Walker proposed cutting about $550 million in total unrestricted general funds to help balance the budget, according to information provided by his budget office. That is money that isn't restricted in its use. The total proposed budget authorization is about $12.8 billion.
The proposal is a starting point for talks, one that lawmakers have been eagerly anticipating from the new governor. Some lawmakers have suggested the overall cuts might not be deep enough, while some proposed cuts have already caused a stir, such as Walker's proposal to cut $52 million in additional school money for next year and 2017 — money that was included in a hotly debated education bill last session.
Falling oil prices have exacerbated the state's budget deficit, projected at about $6.9 billion between this year and next. While Alaska has billions of dollars to dip into in the constitutional budget reserve fund, spending levels and oil prices will help dictate how long those savings last.
Walker and lawmakers have been bracing the public for cuts and plans to slim down the size of government. Walker has said he asked his commissioners to look at the potential impact of 25 per cent cuts to their departments over four years.
"There's no painless reduction.
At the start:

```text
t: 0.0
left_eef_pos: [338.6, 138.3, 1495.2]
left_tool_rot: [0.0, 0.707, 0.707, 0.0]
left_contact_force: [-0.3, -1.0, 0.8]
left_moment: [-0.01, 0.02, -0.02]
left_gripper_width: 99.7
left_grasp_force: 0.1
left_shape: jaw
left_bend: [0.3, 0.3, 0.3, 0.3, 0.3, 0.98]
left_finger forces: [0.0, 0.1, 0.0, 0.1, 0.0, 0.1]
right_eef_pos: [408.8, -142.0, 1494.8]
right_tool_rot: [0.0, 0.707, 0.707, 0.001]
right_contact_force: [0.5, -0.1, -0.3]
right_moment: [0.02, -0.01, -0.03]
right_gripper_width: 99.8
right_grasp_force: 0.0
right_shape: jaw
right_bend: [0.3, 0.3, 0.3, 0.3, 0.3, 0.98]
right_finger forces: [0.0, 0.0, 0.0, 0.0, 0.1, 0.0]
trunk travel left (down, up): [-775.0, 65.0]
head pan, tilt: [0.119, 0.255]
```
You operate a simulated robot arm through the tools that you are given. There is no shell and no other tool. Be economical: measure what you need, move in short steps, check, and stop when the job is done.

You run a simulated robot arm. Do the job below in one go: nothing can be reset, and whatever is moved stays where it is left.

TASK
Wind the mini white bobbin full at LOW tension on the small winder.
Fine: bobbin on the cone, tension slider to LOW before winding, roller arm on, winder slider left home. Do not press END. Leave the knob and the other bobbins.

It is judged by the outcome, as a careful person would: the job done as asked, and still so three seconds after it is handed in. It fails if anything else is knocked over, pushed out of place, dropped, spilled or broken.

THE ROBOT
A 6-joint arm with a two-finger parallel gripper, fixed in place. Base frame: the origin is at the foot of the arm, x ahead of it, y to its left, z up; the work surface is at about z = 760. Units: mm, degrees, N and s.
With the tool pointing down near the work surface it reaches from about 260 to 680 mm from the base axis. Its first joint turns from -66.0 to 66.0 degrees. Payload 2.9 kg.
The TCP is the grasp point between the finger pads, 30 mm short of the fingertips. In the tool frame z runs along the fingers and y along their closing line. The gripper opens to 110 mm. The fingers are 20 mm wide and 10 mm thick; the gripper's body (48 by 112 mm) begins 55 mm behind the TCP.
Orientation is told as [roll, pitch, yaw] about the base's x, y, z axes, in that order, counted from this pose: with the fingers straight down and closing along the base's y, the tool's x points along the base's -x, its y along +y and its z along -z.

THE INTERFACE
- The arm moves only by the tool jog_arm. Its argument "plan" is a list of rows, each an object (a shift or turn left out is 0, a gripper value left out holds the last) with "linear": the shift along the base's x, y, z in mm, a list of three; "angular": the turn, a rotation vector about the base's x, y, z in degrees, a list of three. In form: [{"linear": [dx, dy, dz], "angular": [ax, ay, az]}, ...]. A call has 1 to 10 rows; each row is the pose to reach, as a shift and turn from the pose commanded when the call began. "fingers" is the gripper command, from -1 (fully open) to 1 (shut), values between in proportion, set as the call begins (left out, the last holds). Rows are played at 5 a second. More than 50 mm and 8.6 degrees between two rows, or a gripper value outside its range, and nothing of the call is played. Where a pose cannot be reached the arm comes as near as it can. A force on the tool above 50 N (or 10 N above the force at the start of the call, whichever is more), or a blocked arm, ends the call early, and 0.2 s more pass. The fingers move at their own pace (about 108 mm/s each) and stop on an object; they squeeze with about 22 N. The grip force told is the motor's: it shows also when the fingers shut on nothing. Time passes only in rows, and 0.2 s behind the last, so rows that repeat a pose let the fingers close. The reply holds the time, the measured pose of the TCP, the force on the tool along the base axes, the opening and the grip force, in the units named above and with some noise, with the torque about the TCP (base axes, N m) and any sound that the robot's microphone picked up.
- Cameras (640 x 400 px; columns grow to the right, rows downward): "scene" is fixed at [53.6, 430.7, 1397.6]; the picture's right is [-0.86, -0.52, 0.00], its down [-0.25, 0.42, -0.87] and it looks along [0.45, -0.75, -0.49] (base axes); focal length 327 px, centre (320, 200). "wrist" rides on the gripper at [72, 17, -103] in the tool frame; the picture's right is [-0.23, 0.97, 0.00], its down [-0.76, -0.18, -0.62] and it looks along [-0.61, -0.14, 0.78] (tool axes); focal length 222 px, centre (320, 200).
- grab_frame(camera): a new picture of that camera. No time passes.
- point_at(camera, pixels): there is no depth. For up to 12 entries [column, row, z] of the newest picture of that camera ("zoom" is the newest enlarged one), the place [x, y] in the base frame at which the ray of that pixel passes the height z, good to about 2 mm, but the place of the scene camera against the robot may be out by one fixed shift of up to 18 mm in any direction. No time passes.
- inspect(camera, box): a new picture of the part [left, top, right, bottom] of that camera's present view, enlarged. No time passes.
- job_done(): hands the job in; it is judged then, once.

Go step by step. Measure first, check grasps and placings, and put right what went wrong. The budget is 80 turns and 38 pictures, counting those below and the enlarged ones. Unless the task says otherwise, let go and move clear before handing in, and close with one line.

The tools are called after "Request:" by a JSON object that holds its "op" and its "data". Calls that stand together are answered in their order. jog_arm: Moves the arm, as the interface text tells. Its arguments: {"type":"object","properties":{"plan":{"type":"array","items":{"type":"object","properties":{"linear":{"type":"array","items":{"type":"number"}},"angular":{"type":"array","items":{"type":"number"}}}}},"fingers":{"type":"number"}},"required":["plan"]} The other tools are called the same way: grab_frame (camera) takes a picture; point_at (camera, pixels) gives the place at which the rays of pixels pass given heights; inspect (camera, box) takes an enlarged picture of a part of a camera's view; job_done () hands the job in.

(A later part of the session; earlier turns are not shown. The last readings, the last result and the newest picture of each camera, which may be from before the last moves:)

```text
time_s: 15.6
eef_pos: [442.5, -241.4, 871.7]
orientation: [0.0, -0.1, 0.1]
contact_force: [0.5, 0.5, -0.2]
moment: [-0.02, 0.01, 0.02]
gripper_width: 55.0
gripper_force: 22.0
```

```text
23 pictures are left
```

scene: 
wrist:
You either do something completely different or you do less because you have fewer people to do the job," Walker's budget director, Pat Pitney, told reporters Thursday.
Part of the discussion is finding efficiencies and ways agencies can work together or services can be delivered differently.
Of the positions proposed for elimination, it's anticipated that more than half are vacant or are expected to become vacant due to retirements or attrition, Pitney said. Most are permanent full-time positions.
The list of reduced positions includes 85 within the University of Alaska system.
Republican Rep. Mark Neuman, co-chair of the House Finance Committee, said the state is going to have to face government job cuts.
"I think we're going to have to come back next year with a totally restructured government as we know it today. We're going to have to have a government that fits the size of the amount of income that we have," Neuman said during a House majority news conference Thursday.
Walker — who has called the fiscal situation an opportunity for constructive change rather than a crisis — said the state must be smart about cuts it makes to avoid throwing itself into an economic tailspin. There's no need to do that, he said, adding that the state can manage its way out.
Walker plans to continue to push Medicaid expansion, which he said could lead to cost savings. That issue is expected to get scrutiny as budget talks progress.